Both starting pitchers were very effective, save one inning, in their respective seven innings of work. For Luis Garcia, he had his struggles in the top of the first to start the game, allowing a one-out double and single to put runners on second and third, setting up an RBI single to give Chicago an early 1-0 lead.

He limited the damage to that one run, both in that inning and the rest of his night, as he would follow that with six straight scoreless frames. Once he found his groove in the fourth, he would retire 12 of 13 batters he faced over that span to get through seven one-run innings. His final line: 7.0 IP, 7 H, 1 ER, 2 BB, 8 K, 96 P.

For Houston, it took until one out into the fifth inning to get a hit and their first baserunner against Carlos Rodon.
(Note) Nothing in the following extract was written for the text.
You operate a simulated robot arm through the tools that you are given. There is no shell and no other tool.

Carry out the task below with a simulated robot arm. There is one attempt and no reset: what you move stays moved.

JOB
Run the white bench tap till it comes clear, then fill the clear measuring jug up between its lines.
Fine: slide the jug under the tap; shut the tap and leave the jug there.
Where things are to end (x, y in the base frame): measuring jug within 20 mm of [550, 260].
That sparked an opportunity to grab a lead, as they would go on to load the bases still with one out but would get just one run out of it with a two-out RBI walk by Martin Maldonado to tie the game up 1-1.

Astros walk it off in the ninth

Ryne Stanek was first out of Houston's bullpen in the top of the eighth, erasing a one-out walk for a scoreless inning to keep things gridlocked. Still in a stalemate in the top of the ninth, the Astros opted to bring in closer Ryan Pressly to try and keep it tied to set up a potential walk-off. He was perfect, striking out Chicago 1-2-3 to send it to the home half.

In the bottom of the ninth, Yuli Gurriel got the winning run on base by hitting a one-out single. That brought Yordan Alvarez to the plate, who got the walk-off hit, roping a ball into the right-field corner deep enough for Gurriel to hustle from first to home to win it for Houston, 2-1.

Up Next: Now having won five in a row, the Astros will try to lock up this series in game three of four on Saturday at 6:15 PM Central. Lance Lynn (7-2, 1.51 ERA) will try to get a win for the White Sox, while Framber Valdez (3-0, 1.42 ERA) will look to continue his 2021 success for Houston.